153. De l’autre côté, l’APD suggère que chaque autorité de contrôle a le pouvoir d’agir contre toutes les violations du RGPD qui surviennent sur son territoire, que le responsable du traitement ou le sous-traitant ait ou non un établissement sur son territoire. Cela signifie qu’une autorité devrait pouvoir ester en justice contre des établissements situés à l’étranger. À ce propos, l’APD fait référence à l’arrêt que la Cour a rendu dans l’affaire Wirtschaftsakademie Schleswig-Holstein (77).

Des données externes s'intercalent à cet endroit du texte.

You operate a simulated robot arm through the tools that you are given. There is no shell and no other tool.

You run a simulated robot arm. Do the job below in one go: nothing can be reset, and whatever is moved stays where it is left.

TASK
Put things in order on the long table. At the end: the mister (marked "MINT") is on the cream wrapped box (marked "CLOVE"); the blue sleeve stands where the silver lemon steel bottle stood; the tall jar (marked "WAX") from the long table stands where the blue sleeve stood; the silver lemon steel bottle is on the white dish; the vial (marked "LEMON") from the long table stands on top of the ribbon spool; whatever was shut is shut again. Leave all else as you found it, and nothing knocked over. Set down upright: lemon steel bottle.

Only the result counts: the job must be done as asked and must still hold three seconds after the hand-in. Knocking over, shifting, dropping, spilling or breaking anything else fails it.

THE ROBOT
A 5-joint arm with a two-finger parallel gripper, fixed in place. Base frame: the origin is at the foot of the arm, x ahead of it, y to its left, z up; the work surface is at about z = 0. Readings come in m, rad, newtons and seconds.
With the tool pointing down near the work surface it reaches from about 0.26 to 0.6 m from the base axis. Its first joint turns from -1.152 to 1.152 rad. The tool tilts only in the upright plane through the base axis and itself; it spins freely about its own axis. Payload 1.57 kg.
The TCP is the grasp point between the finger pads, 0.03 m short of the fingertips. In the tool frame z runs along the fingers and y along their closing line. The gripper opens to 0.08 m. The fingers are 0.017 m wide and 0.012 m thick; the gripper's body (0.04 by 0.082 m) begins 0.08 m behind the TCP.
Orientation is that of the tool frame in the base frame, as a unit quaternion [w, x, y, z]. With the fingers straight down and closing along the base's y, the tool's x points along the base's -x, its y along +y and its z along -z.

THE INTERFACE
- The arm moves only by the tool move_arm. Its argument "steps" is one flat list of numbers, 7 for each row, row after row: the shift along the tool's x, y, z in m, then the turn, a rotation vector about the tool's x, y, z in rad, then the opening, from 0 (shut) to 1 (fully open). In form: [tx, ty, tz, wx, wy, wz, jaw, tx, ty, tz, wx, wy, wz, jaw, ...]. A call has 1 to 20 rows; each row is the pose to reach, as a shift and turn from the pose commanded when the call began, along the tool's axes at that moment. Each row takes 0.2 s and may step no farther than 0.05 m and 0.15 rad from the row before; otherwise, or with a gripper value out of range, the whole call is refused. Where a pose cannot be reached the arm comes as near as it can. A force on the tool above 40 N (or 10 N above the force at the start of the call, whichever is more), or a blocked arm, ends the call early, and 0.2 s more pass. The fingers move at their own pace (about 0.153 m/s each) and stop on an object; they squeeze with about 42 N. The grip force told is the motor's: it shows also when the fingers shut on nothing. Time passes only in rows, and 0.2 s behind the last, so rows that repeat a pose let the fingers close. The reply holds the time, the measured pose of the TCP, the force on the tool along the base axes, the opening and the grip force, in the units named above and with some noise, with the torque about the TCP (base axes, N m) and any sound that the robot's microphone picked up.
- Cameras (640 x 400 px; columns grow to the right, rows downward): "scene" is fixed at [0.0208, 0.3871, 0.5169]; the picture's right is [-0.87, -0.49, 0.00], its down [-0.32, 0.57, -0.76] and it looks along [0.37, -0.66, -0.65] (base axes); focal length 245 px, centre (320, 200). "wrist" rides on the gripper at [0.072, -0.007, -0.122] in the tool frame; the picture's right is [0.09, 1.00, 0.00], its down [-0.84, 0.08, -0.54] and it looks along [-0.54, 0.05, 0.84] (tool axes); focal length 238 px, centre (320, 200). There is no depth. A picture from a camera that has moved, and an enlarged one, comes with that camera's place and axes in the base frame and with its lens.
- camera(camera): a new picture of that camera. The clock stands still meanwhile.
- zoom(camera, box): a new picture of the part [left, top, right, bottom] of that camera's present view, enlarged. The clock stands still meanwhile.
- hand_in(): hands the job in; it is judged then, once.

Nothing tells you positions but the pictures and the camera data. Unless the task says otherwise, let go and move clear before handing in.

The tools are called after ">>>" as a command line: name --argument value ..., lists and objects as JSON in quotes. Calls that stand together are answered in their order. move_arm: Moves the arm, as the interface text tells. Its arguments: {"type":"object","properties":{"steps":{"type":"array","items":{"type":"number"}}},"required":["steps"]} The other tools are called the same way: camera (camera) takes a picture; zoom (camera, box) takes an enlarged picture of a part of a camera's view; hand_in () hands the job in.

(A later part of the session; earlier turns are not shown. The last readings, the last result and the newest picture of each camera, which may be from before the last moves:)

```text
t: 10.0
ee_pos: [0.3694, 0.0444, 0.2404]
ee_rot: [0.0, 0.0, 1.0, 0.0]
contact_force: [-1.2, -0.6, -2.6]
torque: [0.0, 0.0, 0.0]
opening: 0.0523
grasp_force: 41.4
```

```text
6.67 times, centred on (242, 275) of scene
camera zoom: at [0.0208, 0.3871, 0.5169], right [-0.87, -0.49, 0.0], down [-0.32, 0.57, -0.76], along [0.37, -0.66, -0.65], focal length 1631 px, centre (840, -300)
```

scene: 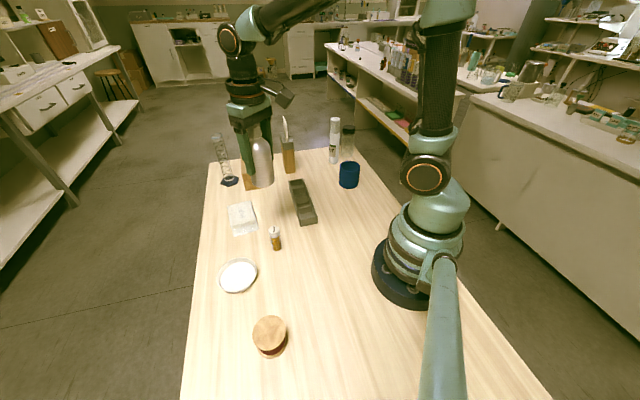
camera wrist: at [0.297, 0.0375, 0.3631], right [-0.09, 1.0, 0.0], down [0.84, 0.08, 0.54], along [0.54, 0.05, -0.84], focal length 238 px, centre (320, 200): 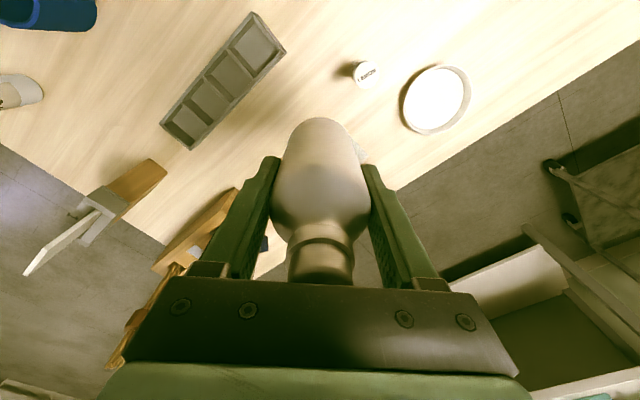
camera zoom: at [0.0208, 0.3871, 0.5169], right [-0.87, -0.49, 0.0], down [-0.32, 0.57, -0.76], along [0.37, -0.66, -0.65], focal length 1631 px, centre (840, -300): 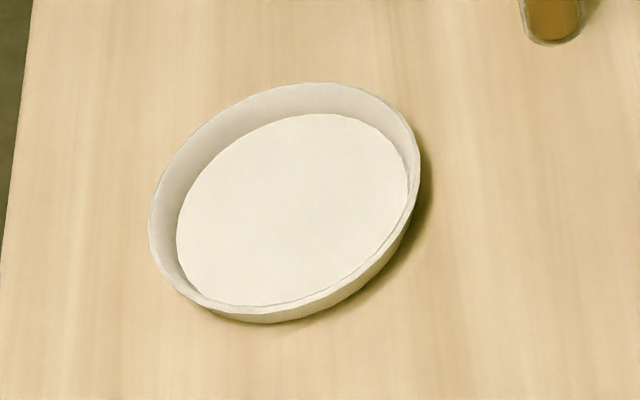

Dans cet arrêt, la Cour a jugé que les articles 4 et 28 de la directive 95/46 permettent à l’autorité de contrôle d’un État membre d’exercer le pouvoir d’ester en justice à l’égard d’un établissement de cette entreprise situé sur le territoire de cet État membre. Tel était le cas même si cet établissement était uniquement chargé de la vente d’espaces publicitaires et d’autres activités de marketing sur le territoire dudit État membre et que la responsabilité exclusive de la collecte et du traitement des données à caractère personnel incombait, pour l’ensemble du territoire de l’Union, à un établissement situé dans un autre État membre.

154. L’APD soutient à juste titre que, dans la mesure où le RGPD contient, en la matière, des dispositions semblables à celles de la directive 95/46 (78), les principes énoncés par la Cour dans l’affaire Wirtschaftsakademie Schleswig-Holstein devraient être valables, mutatis mutandis, à l’égard du RGPD. Cependant, cet arrêt a seulement indiqué qu’un établissement local peut être attrait en justice par l’autorité alors que le traitement est (dans sa majeure part ie) effectué par un établissement situé ailleurs dans l’Union. Cet arrêt n’a pas, du moins pas expressément, confirmé ni infirmé que l’autorité de contrôle pouvait également agir contre ce dernier établissement.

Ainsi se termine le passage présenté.